EXCERPT TO READ:
Saturday, March 27, 2010

The Friends We Keep by Sarah Zacharias Davis

I struggle with friendships. I struggle with feeling like I don't have very many friends - close friends. I struggle when someone I want to be friends with doesn't return my friendship. I wonder what's wrong with me? Why don't people want to be friends with me? Are my expectations for what a friend is too high? Are people just too busy to put effort into a real, close friendship? Am I wanting too much? Asking too much? This book The Friends We Keep was a salve for my soul. I'm not alone in my struggles with friendships. Sometimes friends are only there for a season and then they are gone. Sometimes we drift away, sometimes they do. Particularly in the world of women's friendships, things are tricky, delicate.

The Friends We Keep: A Woman's Quest for the Soul of Friendship The Friends We Keep: A Woman's Quest for the Soul of Friendship by Sarah Zacharias Davis


My rating: 4 of 5 stars



"The fact is sometimes we are let down by our friends. Intentions may be good, efforts misguided, or they may have nothing left to give, and the result is simply that they are unable to be there for us in the ways we expect them to be."
"...there are times in friendship...when we need to simply accept what people are able to give. That is part of being a friend; in fact, that is part of living among others in any type of community. It is necessary to put away the expectations, the goals, the fixing and longing for how it could be, and simply be and allow our friend to do the same."

COMPLETE THE FOLLOWING:
A. Transcribe the excerpt to read beginning at "Saturday, March 27, 2010". Stop after "are tricky, delicate.".
B. Resume the excerpt to read where it left off.

DATASET EXTRACT:

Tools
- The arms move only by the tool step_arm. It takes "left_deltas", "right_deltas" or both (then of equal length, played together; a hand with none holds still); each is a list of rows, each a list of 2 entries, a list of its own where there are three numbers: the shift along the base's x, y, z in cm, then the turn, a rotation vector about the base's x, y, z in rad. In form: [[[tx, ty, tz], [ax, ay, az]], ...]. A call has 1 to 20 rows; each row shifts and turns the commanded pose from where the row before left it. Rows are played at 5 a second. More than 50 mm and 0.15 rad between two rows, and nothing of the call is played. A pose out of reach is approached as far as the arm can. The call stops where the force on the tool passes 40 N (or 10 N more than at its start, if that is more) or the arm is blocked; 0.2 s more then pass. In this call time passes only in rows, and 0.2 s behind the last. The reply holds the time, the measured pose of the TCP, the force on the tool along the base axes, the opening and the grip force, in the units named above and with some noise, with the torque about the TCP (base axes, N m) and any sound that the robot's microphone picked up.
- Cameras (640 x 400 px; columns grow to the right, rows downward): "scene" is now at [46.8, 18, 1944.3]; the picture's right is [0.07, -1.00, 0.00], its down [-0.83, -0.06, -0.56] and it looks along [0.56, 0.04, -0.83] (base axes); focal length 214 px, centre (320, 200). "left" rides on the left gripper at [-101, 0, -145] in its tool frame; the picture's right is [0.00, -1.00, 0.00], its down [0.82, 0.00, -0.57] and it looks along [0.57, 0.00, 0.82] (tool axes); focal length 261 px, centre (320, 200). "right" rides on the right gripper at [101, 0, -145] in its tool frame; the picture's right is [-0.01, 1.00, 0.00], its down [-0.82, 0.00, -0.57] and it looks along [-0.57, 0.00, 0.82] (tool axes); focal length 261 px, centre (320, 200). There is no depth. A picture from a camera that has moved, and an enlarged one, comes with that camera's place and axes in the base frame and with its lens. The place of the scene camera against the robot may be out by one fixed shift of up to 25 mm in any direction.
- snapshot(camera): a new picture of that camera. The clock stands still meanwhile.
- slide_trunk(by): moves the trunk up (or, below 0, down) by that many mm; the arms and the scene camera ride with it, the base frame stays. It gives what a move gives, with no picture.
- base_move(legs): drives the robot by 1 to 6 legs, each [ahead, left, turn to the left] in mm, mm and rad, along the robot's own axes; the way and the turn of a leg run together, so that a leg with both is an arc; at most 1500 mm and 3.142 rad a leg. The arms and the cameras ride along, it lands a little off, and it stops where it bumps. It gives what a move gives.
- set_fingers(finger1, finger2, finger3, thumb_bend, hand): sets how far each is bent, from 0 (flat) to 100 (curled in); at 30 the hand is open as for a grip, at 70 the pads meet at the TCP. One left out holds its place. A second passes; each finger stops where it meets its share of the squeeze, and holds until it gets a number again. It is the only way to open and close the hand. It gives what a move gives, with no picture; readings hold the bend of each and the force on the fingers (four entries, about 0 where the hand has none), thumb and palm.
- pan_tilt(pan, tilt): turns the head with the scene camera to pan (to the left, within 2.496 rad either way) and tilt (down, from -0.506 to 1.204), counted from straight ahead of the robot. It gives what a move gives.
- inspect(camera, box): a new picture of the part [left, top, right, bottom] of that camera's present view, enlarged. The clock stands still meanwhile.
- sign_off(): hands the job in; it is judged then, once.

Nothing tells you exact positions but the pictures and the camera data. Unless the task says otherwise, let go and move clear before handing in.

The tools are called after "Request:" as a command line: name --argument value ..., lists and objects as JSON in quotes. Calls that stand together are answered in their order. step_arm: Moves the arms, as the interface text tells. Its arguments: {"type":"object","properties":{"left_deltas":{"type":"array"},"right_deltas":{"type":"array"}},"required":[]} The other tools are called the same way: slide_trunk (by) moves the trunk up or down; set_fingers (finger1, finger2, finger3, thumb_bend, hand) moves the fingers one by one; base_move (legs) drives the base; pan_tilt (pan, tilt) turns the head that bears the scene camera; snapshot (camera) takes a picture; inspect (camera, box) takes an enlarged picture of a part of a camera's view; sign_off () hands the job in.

FINAL ANSWERS:
A.
Saturday, March 27, 2010

The Friends We Keep by Sarah Zacharias Davis

I struggle with friendships. I struggle with feeling like I don't have very many friends - close friends. I struggle when someone I want to be friends with doesn't return my friendship. I wonder what's wrong with me? Why don't people want to be friends with me? Are my expectations for what a friend is too high? Are people just too busy to put effort into a real, close friendship? Am I wanting too much? Asking too much? This book The Friends We Keep was a salve for my soul. I'm not alone in my struggles with friendships. Sometimes friends are only there for a season and then they are gone. Sometimes we drift away, sometimes they do. Particularly in the world of women's friendships, things are tricky, delicate.

B.
"What happens with the friendships that escape us? How does it happen that you drift apart, one day waking up to realize you're no longer friends with that person anymore? Nothing was said; there was no fight, no apparent offense. You don't call her, she doesn't call you, and she simply becomes the friend who got away. Perhaps it is circumstances - someone's situation changes."

"And perhaps there are those who enter our lives only for a time. They bring purpose, experience, and companionship that is meant to last only for a season. Perhaps we always knew that would be the case. Or perhaps we thought it was something we could hold on to and maintain despite our differences or circumstances."

"We all have our own bill of rights for friendship, don't we? Though largely unwritten, we have an internal dialogue of what is expected, acceptable, or unacceptable in our relationships.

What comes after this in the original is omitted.